Dataset excerpt start
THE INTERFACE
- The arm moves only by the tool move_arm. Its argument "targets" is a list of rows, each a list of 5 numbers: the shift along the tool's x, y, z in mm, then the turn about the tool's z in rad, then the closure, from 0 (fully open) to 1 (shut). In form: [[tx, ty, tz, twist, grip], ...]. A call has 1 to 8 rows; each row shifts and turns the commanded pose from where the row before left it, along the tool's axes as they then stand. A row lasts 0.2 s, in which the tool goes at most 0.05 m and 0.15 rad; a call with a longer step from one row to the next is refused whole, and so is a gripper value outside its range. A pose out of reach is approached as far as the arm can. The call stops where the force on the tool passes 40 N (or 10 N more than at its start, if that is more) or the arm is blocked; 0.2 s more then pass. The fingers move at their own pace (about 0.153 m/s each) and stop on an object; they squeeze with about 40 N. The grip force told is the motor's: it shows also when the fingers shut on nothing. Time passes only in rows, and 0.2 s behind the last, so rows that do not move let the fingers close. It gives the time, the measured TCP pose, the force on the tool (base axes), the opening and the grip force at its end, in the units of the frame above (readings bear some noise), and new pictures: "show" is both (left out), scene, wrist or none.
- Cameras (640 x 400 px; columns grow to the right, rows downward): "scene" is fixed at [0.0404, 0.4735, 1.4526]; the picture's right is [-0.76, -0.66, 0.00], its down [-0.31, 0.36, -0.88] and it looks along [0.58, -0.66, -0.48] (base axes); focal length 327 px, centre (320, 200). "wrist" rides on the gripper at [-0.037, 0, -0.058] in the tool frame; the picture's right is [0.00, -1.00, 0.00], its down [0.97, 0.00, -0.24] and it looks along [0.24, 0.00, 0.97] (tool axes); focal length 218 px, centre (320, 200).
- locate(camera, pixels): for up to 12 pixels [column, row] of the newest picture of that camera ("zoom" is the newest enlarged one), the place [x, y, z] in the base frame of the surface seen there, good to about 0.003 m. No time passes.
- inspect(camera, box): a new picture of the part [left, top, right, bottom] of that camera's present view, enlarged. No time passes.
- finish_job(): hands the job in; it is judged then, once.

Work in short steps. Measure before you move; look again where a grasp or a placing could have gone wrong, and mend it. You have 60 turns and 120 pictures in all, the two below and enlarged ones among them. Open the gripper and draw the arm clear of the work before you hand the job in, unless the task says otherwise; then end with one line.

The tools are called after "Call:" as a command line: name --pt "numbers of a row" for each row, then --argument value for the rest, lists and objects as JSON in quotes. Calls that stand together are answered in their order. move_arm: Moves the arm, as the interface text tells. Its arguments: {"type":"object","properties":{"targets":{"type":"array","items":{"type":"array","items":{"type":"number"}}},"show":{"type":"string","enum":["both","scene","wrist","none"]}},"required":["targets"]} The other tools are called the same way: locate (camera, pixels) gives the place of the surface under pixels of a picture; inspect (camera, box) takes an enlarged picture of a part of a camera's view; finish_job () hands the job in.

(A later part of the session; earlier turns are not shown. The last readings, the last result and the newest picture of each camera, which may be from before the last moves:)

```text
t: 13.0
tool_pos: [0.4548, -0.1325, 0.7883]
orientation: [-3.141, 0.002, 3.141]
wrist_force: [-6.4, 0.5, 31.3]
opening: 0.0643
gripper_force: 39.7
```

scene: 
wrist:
Dataset excerpt end
Copy all the lines, exactly.

THE INTERFACE
- The arm moves only by the tool move_arm. Its argument "targets" is a list of rows, each a list of 5 numbers: the shift along the tool's x, y, z in mm, then the turn about the tool's z in rad, then the closure, from 0 (fully open) to 1 (shut). In form: [[tx, ty, tz, twist, grip], ...]. A call has 1 to 8 rows; each row shifts and turns the commanded pose from where the row before left it, along the tool's axes as they then stand. A row lasts 0.2 s, in which the tool goes at most 0.05 m and 0.15 rad; a call with a longer step from one row to the next is refused whole, and so is a gripper value outside its range. A pose out of reach is approached as far as the arm can. The call stops where the force on the tool passes 40 N (or 10 N more than at its start, if that is more) or the arm is blocked; 0.2 s more then pass. The fingers move at their own pace (about 0.153 m/s each) and stop on an object; they squeeze with about 40 N. The grip force told is the motor's: it shows also when the fingers shut on nothing. Time passes only in rows, and 0.2 s behind the last, so rows that do not move let the fingers close. It gives the time, the measured TCP pose, the force on the tool (base axes), the opening and the grip force at its end, in the units of the frame above (readings bear some noise), and new pictures: "show" is both (left out), scene, wrist or none.
- Cameras (640 x 400 px; columns grow to the right, rows downward): "scene" is fixed at [0.0404, 0.4735, 1.4526]; the picture's right is [-0.76, -0.66, 0.00], its down [-0.31, 0.36, -0.88] and it looks along [0.58, -0.66, -0.48] (base axes); focal length 327 px, centre (320, 200). "wrist" rides on the gripper at [-0.037, 0, -0.058] in the tool frame; the picture's right is [0.00, -1.00, 0.00], its down [0.97, 0.00, -0.24] and it looks along [0.24, 0.00, 0.97] (tool axes); focal length 218 px, centre (320, 200).
- locate(camera, pixels): for up to 12 pixels [column, row] of the newest picture of that camera ("zoom" is the newest enlarged one), the place [x, y, z] in the base frame of the surface seen there, good to about 0.003 m. No time passes.
- inspect(camera, box): a new picture of the part [left, top, right, bottom] of that camera's present view, enlarged. No time passes.
- finish_job(): hands the job in; it is judged then, once.

Work in short steps. Measure before you move; look again where a grasp or a placing could have gone wrong, and mend it. You have 60 turns and 120 pictures in all, the two below and enlarged ones among them. Open the gripper and draw the arm clear of the work before you hand the job in, unless the task says otherwise; then end with one line.

The tools are called after "Call:" as a command line: name --pt "numbers of a row" for each row, then --argument value for the rest, lists and objects as JSON in quotes. Calls that stand together are answered in their order. move_arm: Moves the arm, as the interface text tells. Its arguments: {"type":"object","properties":{"targets":{"type":"array","items":{"type":"array","items":{"type":"number"}}},"show":{"type":"string","enum":["both","scene","wrist","none"]}},"required":["targets"]} The other tools are called the same way: locate (camera, pixels) gives the place of the surface under pixels of a picture; inspect (camera, box) takes an enlarged picture of a part of a camera's view; finish_job () hands the job in.

(A later part of the session; earlier turns are not shown. The last readings, the last result and the newest picture of each camera, which may be from before the last moves:)

```text
t: 13.0
tool_pos: [0.4548, -0.1325, 0.7883]
orientation: [-3.141, 0.002, 3.141]
wrist_force: [-6.4, 0.5, 31.3]
opening: 0.0643
gripper_force: 39.7
```

scene: 
wrist:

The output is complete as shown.